>> Begin

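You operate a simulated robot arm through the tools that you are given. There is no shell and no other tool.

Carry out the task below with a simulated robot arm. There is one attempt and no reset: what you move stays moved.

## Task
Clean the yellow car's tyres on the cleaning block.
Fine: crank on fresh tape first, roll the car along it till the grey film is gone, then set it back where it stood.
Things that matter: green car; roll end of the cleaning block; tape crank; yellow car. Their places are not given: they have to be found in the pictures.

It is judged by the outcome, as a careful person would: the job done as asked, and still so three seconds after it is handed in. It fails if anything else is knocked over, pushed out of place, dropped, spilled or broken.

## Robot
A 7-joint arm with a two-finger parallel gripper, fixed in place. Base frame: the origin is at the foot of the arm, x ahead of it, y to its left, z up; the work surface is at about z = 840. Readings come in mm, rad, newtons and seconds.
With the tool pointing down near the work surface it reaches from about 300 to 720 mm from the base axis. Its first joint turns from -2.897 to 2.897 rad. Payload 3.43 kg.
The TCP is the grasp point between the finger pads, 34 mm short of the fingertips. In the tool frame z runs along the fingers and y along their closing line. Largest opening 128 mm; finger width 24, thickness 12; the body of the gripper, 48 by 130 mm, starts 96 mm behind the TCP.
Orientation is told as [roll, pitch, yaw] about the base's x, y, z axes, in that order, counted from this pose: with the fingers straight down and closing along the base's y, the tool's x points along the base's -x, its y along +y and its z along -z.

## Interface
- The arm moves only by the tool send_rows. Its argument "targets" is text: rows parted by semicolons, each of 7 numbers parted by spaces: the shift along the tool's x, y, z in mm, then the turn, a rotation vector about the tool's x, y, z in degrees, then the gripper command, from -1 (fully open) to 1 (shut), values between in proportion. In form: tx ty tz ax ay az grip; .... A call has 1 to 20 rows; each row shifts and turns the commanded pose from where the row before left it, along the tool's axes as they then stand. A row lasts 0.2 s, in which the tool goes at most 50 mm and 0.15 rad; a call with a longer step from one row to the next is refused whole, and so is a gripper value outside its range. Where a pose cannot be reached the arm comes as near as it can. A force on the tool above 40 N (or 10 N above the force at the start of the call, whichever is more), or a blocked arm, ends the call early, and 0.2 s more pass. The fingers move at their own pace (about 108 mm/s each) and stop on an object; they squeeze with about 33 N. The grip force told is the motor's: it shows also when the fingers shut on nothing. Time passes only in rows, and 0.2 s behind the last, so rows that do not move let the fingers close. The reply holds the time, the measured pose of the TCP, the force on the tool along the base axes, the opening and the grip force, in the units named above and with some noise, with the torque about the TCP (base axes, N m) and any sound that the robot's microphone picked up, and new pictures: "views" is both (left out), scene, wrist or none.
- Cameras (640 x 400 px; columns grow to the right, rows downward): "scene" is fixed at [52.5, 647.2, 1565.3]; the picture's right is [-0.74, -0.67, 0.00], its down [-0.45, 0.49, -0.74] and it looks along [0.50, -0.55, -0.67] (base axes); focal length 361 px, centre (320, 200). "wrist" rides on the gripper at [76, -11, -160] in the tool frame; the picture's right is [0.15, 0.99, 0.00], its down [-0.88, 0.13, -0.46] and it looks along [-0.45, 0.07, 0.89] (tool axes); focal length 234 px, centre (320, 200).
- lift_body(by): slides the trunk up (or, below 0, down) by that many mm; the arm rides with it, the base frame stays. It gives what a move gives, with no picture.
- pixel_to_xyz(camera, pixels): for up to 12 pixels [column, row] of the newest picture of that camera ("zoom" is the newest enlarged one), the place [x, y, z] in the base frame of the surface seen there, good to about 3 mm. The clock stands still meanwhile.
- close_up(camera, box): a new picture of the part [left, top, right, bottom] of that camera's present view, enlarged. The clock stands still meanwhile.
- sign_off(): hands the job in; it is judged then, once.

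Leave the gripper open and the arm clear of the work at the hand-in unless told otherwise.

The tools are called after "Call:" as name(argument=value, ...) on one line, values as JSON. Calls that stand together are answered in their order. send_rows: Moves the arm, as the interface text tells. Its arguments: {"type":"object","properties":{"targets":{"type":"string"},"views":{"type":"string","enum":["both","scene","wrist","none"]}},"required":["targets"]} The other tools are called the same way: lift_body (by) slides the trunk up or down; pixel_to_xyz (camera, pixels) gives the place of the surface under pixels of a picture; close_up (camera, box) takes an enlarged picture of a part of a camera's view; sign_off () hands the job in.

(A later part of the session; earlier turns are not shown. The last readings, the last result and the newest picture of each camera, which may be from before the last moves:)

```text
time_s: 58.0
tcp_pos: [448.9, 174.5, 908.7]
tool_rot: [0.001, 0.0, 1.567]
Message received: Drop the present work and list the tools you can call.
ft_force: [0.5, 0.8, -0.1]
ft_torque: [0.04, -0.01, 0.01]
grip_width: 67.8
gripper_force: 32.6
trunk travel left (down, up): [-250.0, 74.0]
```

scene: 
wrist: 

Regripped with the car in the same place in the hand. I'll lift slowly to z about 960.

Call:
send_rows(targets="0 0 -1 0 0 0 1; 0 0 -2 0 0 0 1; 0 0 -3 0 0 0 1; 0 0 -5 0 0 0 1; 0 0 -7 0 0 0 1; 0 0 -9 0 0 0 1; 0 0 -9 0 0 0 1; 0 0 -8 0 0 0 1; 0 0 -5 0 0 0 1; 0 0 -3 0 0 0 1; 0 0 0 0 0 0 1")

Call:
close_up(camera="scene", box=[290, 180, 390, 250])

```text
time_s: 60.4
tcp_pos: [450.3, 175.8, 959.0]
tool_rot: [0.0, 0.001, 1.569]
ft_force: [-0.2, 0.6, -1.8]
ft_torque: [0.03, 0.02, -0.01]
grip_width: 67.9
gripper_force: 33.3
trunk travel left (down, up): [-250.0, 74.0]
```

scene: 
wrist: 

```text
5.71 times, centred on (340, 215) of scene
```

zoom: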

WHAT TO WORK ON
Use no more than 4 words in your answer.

>> End

WHAT TO WORK ON
Extract and reproduce exactly the lines opening with the line containing "Orientation is told" and closing with the line containing "- The arm moves", inclusive.

RESPONSE TO THIS EXERCISE
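Orientation is told as [roll, pitch, yaw] about the base's x, y, z axes, in that order, counted from this pose: with the fingers straight down and closing along the base's y, the tool's x points along the base's -x, its y along +y and its z along -z.

## Interface
- The arm moves only by the tool send_rows. Its argument "targets" is text: rows parted by semicolons, each of 7 numbers parted by spaces: the shift along the tool's x, y, z in mm, then the turn, a rotation vector about the tool's x, y, z in degrees, then the gripper command, from -1 (fully open) to 1 (shut), values between in proportion. In form: tx ty tz ax ay az grip; .... A call has 1 to 20 rows; each row shifts and turns the commanded pose from where the row before left it, along the tool's axes as they then stand. A row lasts 0.2 s, in which the tool goes at most 50 mm and 0.15 rad; a call with a longer step from one row to the next is refused whole, and so is a gripper value outside its range. Where a pose cannot be reached the arm comes as near as it can. A force on the tool above 40 N (or 10 N above the force at the start of the call, whichever is more), or a blocked arm, ends the call early, and 0.2 s more pass. The fingers move at their own pace (about 108 mm/s each) and stop on an object; they squeeze with about 33 N. The grip force told is the motor's: it shows also when the fingers shut on nothing. Time passes only in rows, and 0.2 s behind the last, so rows that do not move let the fingers close. The reply holds the time, the measured pose of the TCP, the force on the tool along the base axes, the opening and the grip force, in the units named above and with some noise, with the torque about the TCP (base axes, N m) and any sound that the robot's microphone picked up, and new pictures: "views" is both (left out), scene, wrist or none.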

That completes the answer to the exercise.